The Prasar Bharati board prescribed fees for a government lawyer is Rs 4,500 per hearing, whereas the documents show that the lowest amount paid was Rs 1 lakh.

The board’s decision to probe the payment was made on a complaint by DD director-general Aruna Sharma, who said six law officers were paid Rs 1.10 crore in cases related to shutting out some private channels from the DD’s direct-to-home (DTH) service.

“So much money was spent to defend such a trivial issue,” said a DD official, not willing to be identified.

Prasar Bharati board chairman Arun Bhatnagar confirmed that the matter had been referred to the CVC for a probe.
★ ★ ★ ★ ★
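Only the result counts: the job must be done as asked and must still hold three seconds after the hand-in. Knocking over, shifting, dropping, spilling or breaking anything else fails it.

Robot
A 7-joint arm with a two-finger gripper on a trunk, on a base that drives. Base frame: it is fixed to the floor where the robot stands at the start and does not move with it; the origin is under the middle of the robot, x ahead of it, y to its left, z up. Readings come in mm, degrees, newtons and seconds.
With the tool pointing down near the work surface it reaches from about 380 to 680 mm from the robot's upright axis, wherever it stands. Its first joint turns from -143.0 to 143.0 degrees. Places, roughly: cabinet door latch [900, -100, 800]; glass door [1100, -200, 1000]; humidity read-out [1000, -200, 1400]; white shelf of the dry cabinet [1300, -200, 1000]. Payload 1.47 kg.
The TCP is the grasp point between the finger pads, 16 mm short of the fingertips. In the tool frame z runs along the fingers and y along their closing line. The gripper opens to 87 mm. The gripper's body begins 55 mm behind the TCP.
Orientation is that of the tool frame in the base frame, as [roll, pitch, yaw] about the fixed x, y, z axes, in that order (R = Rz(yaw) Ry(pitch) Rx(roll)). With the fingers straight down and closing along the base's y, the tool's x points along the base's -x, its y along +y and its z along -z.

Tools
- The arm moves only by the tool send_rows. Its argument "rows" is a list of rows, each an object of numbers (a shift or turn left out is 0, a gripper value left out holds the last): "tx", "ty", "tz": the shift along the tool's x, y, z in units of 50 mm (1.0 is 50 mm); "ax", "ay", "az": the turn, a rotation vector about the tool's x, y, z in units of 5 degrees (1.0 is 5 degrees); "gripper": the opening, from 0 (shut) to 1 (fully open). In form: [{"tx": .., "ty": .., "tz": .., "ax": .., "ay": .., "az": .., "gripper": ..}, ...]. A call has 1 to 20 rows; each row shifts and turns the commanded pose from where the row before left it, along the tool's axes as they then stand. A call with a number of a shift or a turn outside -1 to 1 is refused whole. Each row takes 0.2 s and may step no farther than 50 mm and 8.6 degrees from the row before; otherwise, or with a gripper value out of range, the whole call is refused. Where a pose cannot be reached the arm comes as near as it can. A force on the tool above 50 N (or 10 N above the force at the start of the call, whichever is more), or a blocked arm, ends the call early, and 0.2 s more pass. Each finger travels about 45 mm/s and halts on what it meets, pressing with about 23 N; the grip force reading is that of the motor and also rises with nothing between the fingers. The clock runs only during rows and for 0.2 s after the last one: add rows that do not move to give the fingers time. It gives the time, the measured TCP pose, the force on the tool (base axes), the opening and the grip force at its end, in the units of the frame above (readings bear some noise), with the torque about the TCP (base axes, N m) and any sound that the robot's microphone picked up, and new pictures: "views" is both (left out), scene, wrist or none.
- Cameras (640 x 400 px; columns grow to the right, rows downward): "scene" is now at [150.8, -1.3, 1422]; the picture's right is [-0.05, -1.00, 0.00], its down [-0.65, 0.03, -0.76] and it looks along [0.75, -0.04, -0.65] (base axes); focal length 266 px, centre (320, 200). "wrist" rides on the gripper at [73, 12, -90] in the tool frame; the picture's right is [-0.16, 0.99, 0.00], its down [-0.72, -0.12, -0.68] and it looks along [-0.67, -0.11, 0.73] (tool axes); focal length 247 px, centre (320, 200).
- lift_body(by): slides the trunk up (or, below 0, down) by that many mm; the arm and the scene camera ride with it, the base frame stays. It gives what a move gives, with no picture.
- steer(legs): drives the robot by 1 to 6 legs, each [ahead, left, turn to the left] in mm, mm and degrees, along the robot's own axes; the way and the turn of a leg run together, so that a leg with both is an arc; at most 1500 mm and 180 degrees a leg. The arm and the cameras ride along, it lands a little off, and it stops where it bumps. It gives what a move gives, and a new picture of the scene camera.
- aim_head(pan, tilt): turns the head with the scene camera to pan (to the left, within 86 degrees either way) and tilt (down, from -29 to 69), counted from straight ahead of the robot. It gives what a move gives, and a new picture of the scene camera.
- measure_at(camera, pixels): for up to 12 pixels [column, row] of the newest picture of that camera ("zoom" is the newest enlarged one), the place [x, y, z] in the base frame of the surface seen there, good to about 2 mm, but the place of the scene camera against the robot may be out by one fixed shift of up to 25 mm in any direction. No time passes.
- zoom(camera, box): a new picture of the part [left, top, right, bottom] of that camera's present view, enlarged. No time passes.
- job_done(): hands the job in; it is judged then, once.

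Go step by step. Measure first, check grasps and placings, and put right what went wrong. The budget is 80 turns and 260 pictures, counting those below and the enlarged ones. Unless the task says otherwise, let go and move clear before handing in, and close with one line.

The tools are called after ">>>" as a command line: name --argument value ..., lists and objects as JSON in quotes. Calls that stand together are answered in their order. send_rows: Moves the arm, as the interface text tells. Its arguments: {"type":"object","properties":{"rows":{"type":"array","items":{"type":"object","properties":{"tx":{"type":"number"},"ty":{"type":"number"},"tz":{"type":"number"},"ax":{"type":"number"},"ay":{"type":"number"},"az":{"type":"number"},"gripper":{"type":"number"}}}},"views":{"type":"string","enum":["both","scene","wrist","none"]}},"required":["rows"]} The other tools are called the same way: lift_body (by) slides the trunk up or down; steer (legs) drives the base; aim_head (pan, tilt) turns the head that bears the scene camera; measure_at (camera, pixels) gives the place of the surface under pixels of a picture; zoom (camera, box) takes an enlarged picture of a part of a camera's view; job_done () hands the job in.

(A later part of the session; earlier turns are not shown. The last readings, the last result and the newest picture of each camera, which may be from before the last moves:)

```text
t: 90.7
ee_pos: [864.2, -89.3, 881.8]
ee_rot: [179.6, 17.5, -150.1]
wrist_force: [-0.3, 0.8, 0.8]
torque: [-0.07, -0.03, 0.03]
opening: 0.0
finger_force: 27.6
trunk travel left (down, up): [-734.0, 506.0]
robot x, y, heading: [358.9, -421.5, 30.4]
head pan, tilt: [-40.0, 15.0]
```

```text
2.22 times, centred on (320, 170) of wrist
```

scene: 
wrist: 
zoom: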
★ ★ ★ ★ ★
But Lalli said the probe decision was illegal since the agenda was only for the information of the board.

He said, “Three members of the board have also challenged the way the agenda item (on exorbitant fees) was introduced in the meeting.”

The documents presented before the board showed several former Supreme Court judges, including two former Chief Justices, as beneficiaries of the Rs 4.5 crore payment.

The law ministry, however, said autonomous organisations were free to hire top law officers, whose salary is paid by the government. “Every department has a fixed criterion and we don’t interfere on the fees issue,” said a senior law ministry official.